A5. Since the mishap, the Warner Robins Air Logistics Complex and partners across the Air Force have worked with Navy and Marine officials to identify potential causes and to mitigate the risk of future mishaps. Our ongoing efforts include a complete review of the blade and propeller assembly overhaul processes, developing new inspection techniques at the depot and field level, and researching new technologies to enable earlier detection of potential issues in the field. One focus area is maximizing commonality of inspection and overhaul requirements for USAF and USN operations supporting the C-130 propeller system.   When propeller overhaul production resumes at WR-ALC, the process will be largely similar for both USAF and USN propeller blades. There will remain a very small number of differences due to Service-unique propeller configurations and differing engineering assessments.

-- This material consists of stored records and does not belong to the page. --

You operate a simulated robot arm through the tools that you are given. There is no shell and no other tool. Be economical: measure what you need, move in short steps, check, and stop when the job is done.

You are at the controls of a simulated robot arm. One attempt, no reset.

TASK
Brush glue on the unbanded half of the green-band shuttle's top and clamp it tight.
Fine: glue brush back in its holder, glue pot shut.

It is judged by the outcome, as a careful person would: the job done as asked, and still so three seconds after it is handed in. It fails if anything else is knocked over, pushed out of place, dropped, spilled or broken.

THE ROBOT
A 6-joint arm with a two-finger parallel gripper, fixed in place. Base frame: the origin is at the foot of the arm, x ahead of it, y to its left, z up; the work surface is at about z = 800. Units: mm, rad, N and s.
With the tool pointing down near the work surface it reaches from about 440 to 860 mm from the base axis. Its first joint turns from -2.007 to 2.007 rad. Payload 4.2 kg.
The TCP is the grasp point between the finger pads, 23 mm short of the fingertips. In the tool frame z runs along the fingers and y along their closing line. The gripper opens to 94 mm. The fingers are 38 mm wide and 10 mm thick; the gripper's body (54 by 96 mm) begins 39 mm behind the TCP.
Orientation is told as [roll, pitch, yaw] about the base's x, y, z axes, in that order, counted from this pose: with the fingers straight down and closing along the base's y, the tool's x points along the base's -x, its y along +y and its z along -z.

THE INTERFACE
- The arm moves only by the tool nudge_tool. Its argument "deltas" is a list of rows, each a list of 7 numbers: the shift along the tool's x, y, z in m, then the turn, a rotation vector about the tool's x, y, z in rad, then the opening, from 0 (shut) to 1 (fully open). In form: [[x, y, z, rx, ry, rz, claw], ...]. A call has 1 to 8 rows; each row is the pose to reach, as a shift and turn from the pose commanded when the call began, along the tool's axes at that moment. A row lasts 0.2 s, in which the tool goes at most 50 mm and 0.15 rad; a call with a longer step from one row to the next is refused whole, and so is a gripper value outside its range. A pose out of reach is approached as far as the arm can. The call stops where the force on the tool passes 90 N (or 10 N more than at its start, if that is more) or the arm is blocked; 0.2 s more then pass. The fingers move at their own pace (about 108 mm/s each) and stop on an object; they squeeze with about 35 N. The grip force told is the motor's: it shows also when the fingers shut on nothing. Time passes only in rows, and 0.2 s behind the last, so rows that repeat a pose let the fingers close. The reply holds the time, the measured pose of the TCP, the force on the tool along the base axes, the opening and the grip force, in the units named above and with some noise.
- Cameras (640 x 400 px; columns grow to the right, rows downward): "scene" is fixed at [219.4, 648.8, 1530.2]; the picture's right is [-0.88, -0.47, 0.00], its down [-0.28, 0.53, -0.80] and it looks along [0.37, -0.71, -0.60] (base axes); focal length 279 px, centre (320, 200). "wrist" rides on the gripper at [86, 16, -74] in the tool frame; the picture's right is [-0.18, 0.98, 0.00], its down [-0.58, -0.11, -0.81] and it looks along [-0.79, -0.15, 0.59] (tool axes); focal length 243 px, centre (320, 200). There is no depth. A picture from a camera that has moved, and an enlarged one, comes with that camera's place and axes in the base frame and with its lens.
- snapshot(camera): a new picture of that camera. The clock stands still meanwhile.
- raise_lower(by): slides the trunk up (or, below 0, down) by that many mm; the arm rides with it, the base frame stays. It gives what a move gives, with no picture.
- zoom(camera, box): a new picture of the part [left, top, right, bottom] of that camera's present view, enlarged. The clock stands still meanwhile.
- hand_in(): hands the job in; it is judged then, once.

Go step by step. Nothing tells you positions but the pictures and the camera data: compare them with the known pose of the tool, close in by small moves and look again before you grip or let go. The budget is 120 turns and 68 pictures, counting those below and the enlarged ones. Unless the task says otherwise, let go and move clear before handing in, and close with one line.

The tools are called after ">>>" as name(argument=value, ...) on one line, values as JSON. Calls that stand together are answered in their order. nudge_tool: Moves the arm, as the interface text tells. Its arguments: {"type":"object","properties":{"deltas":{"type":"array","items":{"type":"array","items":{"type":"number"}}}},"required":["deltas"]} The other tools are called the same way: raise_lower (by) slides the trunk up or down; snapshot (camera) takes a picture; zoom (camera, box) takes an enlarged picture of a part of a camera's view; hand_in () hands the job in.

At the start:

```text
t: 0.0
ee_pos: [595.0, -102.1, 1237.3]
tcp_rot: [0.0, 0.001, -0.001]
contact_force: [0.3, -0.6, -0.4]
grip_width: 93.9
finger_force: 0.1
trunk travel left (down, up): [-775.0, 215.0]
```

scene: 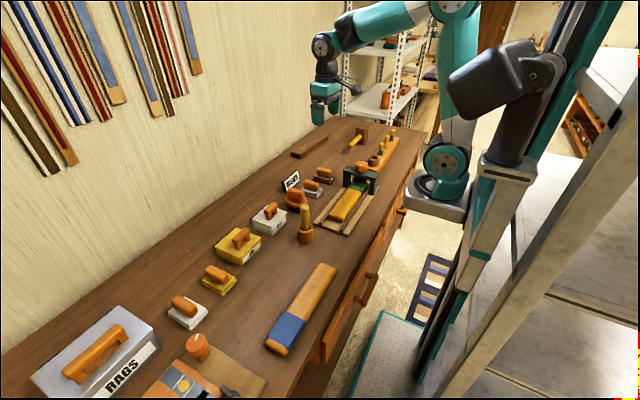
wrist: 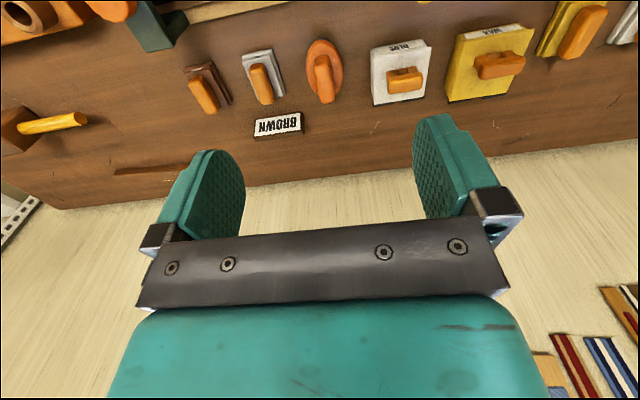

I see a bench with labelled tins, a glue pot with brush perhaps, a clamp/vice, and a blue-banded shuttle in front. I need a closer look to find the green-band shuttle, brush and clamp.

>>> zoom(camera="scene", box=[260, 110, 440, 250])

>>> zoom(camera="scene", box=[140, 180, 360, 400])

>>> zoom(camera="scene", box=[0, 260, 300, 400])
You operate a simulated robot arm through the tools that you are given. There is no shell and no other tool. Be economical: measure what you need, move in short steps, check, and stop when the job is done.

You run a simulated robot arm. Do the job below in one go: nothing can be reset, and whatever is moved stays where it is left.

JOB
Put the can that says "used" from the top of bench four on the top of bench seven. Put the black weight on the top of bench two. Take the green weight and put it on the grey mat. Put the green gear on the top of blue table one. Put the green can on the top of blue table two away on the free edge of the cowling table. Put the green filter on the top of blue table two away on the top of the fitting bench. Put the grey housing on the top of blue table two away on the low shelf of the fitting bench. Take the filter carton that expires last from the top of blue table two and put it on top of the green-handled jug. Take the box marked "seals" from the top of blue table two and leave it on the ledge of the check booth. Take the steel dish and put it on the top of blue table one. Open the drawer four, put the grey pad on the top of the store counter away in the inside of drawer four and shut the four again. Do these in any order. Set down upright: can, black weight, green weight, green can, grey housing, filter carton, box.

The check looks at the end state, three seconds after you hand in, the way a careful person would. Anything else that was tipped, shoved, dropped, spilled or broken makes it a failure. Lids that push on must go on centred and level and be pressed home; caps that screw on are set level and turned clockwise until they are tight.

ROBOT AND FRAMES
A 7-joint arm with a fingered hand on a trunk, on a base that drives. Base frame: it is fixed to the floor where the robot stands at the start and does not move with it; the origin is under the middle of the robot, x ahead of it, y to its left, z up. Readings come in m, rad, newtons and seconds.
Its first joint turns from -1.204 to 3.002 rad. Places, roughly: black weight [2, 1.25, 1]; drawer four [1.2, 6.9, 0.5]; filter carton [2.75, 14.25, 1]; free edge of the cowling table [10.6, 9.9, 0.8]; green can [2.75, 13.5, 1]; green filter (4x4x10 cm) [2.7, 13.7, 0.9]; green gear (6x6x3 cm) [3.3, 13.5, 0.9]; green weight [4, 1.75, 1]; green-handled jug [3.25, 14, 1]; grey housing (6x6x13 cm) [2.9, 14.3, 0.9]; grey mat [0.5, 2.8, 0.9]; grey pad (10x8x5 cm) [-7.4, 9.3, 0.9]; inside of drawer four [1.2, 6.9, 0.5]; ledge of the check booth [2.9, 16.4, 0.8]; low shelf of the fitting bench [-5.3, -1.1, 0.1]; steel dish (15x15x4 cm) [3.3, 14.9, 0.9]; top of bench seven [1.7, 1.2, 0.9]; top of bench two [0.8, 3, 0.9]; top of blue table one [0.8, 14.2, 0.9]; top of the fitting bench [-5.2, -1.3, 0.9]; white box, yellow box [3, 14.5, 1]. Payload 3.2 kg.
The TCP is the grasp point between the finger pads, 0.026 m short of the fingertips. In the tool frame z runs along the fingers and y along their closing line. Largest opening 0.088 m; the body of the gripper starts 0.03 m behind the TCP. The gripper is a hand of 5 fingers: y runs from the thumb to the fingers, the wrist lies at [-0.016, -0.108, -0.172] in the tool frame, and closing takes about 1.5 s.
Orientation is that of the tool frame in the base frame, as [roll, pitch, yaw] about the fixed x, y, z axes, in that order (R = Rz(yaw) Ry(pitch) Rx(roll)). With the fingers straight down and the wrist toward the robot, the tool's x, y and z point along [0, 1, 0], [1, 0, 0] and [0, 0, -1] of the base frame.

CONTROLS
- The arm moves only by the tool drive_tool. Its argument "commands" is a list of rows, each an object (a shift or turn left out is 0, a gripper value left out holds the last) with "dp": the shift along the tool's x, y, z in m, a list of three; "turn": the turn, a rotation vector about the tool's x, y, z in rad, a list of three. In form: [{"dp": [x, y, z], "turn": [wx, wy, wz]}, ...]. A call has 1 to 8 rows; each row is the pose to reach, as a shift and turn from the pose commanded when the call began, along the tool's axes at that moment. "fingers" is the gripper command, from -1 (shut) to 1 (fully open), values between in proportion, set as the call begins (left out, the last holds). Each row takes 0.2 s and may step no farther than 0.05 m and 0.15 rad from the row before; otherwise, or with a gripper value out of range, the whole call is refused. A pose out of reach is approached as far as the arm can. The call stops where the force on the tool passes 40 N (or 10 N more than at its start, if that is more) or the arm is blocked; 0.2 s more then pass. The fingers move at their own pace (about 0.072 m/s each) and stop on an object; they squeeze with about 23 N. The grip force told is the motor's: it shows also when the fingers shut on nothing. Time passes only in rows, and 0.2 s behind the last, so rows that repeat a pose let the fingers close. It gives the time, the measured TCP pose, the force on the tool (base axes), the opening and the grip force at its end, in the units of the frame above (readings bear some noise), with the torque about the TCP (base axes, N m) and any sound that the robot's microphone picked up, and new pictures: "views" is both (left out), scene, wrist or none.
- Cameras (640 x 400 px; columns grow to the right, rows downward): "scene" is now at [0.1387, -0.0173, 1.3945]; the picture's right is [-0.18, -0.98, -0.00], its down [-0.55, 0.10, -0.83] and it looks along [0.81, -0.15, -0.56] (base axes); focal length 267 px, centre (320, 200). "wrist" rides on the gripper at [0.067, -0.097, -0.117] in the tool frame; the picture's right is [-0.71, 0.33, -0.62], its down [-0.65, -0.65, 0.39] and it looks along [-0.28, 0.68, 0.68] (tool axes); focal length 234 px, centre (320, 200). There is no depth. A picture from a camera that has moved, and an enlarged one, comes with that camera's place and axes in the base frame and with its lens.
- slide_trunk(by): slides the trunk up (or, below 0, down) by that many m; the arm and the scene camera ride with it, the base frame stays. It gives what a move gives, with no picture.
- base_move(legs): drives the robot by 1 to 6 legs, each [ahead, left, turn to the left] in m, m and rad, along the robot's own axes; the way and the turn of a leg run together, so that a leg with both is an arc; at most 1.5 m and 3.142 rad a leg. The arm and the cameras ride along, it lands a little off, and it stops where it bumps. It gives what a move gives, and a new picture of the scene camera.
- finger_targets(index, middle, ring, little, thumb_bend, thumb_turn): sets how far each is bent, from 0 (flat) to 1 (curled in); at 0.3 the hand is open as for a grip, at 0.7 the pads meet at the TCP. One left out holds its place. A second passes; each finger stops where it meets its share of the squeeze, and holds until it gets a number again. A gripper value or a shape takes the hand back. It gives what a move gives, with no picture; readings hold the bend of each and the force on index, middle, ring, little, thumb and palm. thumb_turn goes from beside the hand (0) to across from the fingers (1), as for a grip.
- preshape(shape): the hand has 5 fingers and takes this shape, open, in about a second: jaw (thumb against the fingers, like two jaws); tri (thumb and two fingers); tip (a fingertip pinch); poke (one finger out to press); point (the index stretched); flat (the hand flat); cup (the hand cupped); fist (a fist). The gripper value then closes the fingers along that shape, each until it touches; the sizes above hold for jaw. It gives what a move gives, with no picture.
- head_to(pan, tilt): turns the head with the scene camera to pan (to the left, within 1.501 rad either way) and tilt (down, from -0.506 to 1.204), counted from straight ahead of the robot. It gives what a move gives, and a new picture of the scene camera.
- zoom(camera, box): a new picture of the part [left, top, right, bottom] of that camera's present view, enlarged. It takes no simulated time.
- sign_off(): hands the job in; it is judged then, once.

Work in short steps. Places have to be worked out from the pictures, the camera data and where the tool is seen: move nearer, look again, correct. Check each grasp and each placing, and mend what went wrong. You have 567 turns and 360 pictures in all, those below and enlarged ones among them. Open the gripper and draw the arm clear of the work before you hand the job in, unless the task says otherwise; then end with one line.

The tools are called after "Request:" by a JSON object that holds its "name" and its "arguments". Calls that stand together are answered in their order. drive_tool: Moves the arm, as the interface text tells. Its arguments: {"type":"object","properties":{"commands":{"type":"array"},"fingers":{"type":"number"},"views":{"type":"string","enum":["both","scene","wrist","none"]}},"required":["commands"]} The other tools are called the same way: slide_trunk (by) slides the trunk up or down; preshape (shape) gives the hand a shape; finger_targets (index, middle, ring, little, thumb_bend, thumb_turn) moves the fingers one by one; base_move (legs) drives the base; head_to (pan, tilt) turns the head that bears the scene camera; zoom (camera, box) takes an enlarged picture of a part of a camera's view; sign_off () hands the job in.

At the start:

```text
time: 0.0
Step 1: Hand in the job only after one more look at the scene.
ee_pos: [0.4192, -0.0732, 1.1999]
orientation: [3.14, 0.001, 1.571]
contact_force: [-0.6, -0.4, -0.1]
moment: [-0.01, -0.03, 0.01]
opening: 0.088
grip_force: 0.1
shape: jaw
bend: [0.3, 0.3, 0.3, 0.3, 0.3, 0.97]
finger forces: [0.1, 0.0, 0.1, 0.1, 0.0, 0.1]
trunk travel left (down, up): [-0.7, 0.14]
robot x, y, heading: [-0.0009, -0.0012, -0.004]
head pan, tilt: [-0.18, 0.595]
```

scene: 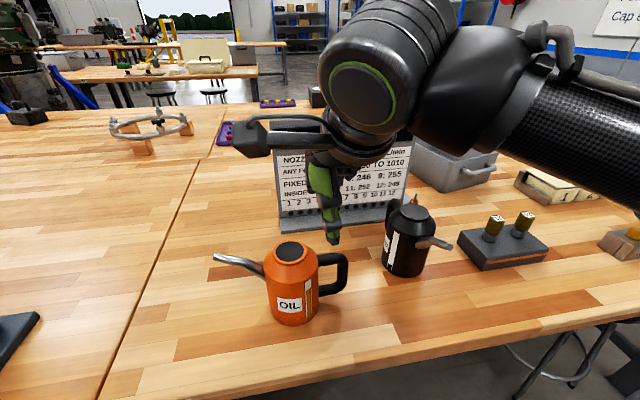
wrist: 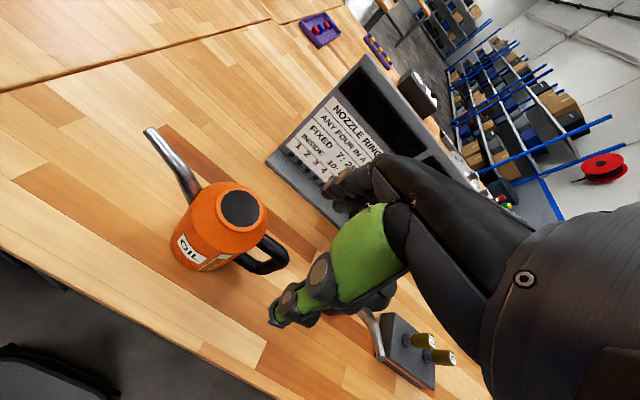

Q6. Was anyone in trouble for the incident?
A6. In accordance with Air Force policy at the time, depot-level work records were only maintained on file for two years, therefore maintenance records from 2011 are not available. As a result, we do not know who performed the maintenance on the mishap blade nor details on what maintenance was actually performed for this blade during the overhaul in 2011. In the short term all propeller overhaul records are being stored beyond the two year requirement, and in the long term the WR-ALC is looking into the use of electronic Work Control Documents that will be more easily archived and accessed. We are committed to a culture of accountability, quality, engaged supervision, and third-party verification of our compliance with technical and engineering guidance, written regulations and prescriptive publications, and safe industrial practices.

Q7. When an incident like this happens, what kind of toll is it on the morale of the base and among other Airmen?
A7. The workforce at WR-ALC is patriotic, conscientious, and quality-focused. They are extremely saddened by this mishap, as they are by any mishap involving our military and the weapon systems that they maintain, but are determined to prevent any occurrences like this from happening in the future.